### GIVEN INSTRUCTION 1
Your answer is an exact quotation from the supplied text: it starts at "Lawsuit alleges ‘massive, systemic" and ends at "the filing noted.".

### DATASET SECTION
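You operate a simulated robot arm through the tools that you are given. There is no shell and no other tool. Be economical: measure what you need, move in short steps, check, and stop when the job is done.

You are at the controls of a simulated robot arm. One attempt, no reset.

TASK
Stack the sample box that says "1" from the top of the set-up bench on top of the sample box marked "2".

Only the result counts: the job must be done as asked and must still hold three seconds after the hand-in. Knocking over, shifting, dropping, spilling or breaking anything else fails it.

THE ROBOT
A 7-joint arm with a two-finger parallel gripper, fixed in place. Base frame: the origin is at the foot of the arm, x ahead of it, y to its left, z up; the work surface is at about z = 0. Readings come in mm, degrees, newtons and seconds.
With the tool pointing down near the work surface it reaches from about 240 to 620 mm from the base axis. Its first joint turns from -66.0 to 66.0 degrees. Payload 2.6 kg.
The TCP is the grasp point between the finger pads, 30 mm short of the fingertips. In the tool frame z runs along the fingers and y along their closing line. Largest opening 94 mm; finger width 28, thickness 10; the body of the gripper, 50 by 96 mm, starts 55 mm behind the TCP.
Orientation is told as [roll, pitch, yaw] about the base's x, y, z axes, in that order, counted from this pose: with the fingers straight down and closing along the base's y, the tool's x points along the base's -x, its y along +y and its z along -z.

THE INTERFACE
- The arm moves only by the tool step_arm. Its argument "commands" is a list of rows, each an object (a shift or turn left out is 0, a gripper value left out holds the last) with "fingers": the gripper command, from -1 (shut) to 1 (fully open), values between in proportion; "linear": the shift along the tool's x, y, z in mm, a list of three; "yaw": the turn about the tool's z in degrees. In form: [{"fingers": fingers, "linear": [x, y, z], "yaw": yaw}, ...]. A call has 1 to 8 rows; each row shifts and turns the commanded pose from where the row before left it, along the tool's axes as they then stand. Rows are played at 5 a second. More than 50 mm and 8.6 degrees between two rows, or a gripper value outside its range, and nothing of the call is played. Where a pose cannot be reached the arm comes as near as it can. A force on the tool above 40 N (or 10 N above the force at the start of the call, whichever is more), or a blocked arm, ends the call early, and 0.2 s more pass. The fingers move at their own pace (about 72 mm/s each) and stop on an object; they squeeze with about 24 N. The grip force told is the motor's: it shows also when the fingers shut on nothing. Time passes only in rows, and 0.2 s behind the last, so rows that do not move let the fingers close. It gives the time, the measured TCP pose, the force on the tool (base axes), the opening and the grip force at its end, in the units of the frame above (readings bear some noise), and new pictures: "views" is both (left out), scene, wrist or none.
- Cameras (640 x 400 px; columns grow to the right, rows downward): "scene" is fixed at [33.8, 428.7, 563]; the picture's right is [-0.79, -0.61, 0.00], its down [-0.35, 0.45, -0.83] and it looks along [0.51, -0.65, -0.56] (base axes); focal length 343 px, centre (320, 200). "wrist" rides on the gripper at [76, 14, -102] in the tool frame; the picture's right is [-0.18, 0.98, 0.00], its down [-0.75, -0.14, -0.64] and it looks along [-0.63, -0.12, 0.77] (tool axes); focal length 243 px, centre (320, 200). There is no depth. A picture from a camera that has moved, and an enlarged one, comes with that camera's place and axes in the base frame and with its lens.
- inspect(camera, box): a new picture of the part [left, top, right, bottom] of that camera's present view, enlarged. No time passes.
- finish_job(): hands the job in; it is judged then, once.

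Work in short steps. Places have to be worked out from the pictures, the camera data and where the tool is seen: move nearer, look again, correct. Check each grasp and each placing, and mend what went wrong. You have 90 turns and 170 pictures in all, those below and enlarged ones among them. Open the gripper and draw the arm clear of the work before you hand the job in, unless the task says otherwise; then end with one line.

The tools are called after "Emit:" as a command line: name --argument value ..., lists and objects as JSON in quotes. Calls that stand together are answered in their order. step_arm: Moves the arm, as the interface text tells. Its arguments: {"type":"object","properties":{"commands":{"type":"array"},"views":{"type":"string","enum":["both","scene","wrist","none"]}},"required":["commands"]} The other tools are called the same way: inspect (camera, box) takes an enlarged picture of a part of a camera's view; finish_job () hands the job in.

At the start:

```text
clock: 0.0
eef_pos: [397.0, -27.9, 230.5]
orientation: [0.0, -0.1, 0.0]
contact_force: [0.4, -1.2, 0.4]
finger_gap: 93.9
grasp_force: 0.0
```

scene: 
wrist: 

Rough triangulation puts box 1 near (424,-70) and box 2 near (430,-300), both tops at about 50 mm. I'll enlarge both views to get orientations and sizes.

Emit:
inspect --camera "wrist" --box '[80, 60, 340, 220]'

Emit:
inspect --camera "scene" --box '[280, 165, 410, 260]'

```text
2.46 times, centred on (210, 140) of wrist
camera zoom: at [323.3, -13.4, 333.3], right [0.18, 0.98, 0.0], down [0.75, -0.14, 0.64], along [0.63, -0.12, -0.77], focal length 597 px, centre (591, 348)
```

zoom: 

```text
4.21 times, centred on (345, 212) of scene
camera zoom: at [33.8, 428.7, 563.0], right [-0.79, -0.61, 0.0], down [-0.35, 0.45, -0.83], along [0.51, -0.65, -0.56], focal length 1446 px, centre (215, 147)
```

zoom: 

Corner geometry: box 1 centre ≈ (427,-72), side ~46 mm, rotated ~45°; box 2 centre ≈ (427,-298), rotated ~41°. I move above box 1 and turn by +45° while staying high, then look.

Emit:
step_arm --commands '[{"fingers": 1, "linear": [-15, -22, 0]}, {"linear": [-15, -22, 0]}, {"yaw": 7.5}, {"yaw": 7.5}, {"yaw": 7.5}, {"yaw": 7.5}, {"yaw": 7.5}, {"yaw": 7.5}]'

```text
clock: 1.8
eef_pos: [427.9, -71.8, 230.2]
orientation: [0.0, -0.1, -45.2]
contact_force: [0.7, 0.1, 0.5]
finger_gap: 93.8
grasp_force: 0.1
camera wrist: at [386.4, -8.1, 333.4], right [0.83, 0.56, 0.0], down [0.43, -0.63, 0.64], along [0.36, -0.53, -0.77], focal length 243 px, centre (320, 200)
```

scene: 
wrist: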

### SUPPLIED TEXT

Lawsuit alleges ‘massive, systemic copyright and trademark infringement’ of intellectual property rights
In a complaint filed in the Southern District Court of New York on Thursday, the publishers accuse Cohere of using unlicensed copies of news and magazine articles to train its AI systems and of displaying articles verbatim without citing the specific article or publication. The complaint includes 4,000 specific examples of this occurring. It also said that Cohere produces fake news pieces attributed to publishers, which the suit calls “damaging hallucinations.”
Cohere is “not content with just stealing our works, (it) also blatantly manufactures fake pieces and attributes them to us,” the filing noted.
One of the examples included in the litigation refers to an October 2024 piece by the Toronto Star about ticket theft on Ticketmaster for Taylor Swift’s Eras concert tour. It claims that Cohere’s chat output copies various phrases from the article word-for-word and includes “similar phrasing and styling” to the Toronto Star story. Cohere’s AI-powered chat tool “paraphrases so closely that it diminishes interest in lawfully accessing the originals,” the filing said.

### GIVEN INSTRUCTION 2
Please return, exactly as they appear, the lines starting at the one that contains "You are at the" and ending at the one that contains "The TCP is the". Put them in a Markdown table headed Nr and Value, one numbered row for each line that is not blank.

### CORRECT RESULT 1
Lawsuit alleges ‘massive, systemic copyright and trademark infringement’ of intellectual property rights
In a complaint filed in the Southern District Court of New York on Thursday, the publishers accuse Cohere of using unlicensed copies of news and magazine articles to train its AI systems and of displaying articles verbatim without citing the specific article or publication. The complaint includes 4,000 specific examples of this occurring. It also said that Cohere produces fake news pieces attributed to publishers, which the suit calls “damaging hallucinations.”
Cohere is “not content with just stealing our works, (it) also blatantly manufactures fake pieces and attributes them to us,” the filing noted.

### CORRECT RESULT 2
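| Nr | Value |
|---|---|
| 1 | You are at the controls of a simulated robot arm. One attempt, no reset. |
| 2 | TASK |
| 3 | Stack the sample box that says "1" from the top of the set-up bench on top of the sample box marked "2". |
| 4 | Only the result counts: the job must be done as asked and must still hold three seconds after the hand-in. Knocking over, shifting, dropping, spilling or breaking anything else fails it. |
| 5 | THE ROBOT |
| 6 | A 7-joint arm with a two-finger parallel gripper, fixed in place. Base frame: the origin is at the foot of the arm, x ahead of it, y to its left, z up; the work surface is at about z = 0. Readings come in mm, degrees, newtons and seconds. |
| 7 | With the tool pointing down near the work surface it reaches from about 240 to 620 mm from the base axis. Its first joint turns from -66.0 to 66.0 degrees. Payload 2.6 kg. |
| 8 | The TCP is the grasp point between the finger pads, 30 mm short of the fingertips. In the tool frame z runs along the fingers and y along their closing line. Largest opening 94 mm; finger width 28, thickness 10; the body of the gripper, 50 by 96 mm, starts 55 mm behind the TCP. |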